Questions like these should be for us Christians, questions of existential dimensions. They need time and space to be answered if they can be answered at all. They need silence, they need solitude and they need sobriety at its best.
Instead, what do we do? We process in our streets with statues and costumes. The medieval Christian was in need of statues; he was in need of costumes, he was in need of living art. In that way, illiterate people could meditate upon the mystery of the Cross and the life of the early disciples.
The medieval Christian was in need of statues; he was in need of costumes, he was in need of living art. In that way, illiterate people could meditate upon the mystery of the Cross
Today, people know how to read and write. Mystery plays – reminiscent of the Middle Ages – may still be attractive to some or perhaps even to many. However, we should be asking: do they still help us to meditate upon the Passion of the Lord?
Above all: do they help to create an environment of sobriety so that together with the psalmist, perhaps King David himself: “Sicut cervus desiderat ad fontes aquarum, ita desiderat anima mea at te Deus” (As a hart longs for the flowing streams, so longs my soul for thee O God).
Lent is the ideal time for us to compare ourselves and our yearning souls to the hart that longs for ‘the flowing streams’. As we thirst for Christ, we should look upon his face on the Cross and earn the peace that we need to live our lives in harmony with that of the Lord himself.
Going through the pages of the Old Testament by admiring fine costumes and draperies as they appear exhibited before us in the many pageant-processions that we organised may not be the right way to commemorate the death of Our Lord.

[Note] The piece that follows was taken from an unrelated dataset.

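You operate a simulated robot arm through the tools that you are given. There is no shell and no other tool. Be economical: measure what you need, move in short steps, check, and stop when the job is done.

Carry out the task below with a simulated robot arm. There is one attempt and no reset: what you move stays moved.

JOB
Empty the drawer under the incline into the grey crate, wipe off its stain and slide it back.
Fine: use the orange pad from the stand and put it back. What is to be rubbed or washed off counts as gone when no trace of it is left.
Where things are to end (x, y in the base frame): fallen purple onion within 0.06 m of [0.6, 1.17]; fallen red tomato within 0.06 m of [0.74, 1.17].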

Lent is not necessarily the ideal time to walk ‘the way of salvation’ as we look upon Abraham and the patriarchs and David and the prophets. Since the Lord Jesus Christ on the Cross as at the centre of the Mystery of the Cross, it might be next to ideal to simply look upon his face and stay quiet as our soul searches for some time of peace to reflect on the Passion of the Lord, that Passion which inspired English mystic and martyr Sir Thomas More to write his Dialogue of Comfort in the Tower of London as he awaited death.
Christ is at the centre on Good Friday. He even replaces the Eucharist. Why then put ourselves at the centre as we rehearse around in glorious attire or costly costumes? If we look ‘upon Him whom they have pierced’, our only energy and time should be dedicated to Him; it should not avail of other thoughts.
Movement is the one thing I do not see compatible with the meditation of the Cross. Mary and John ‘stood’ at the foot of the Cross (Jn 19: 25). In his Stabat Mater, Jacopone di Todi also uses the word ‘stabat’ to emphasise a sense of total control and sobriety.
No pageants took place at the foot of the Cross; there was only suffering; if the ‘Sadness of Christ’ inspired Thomas More to write his ‘dialogue’, so it should be with us.
If only we understood that Good Friday is all about him, and not about us – and if it is about us, it is as much as we are able to unite ourselves and our own anguish with his. Depression, anxiety, mortification and even frustration are all there at the foot of the Cross; this is the only moment in time when depression and desolation are allowed to reign supreme so that we who experience these feelings should not despair but have hope and hope eternal.
If we had the courage to move our Good Friday processions to Palm Sunday, known also as Passion Sunday, we would be able to protect the sobriety and solemnity of Good Friday for posterity. We would be able to share ‘in the sufferings of Christ’ in a more spiritual manner.
We would be able to meditate the Passion of the Lord rather than let ourselves be taken away by the pomp and pageantry that characterises our present processions. We would be able to comprehend some of that love that has been shown to us by God when he ‘did not forsake his only Son but gave him to us all’ that we may be saved.
It is only on these terms that, as authentic Christians, we can celebrate the early afternoon Liturgy of the Cross in the most solemn of manners and take with us home that sober spirit that allows us to see the Cross as it really is: the madness of God’s love towards man, a madness that has never stopped to bestow life wherever it has been allowed to flourish.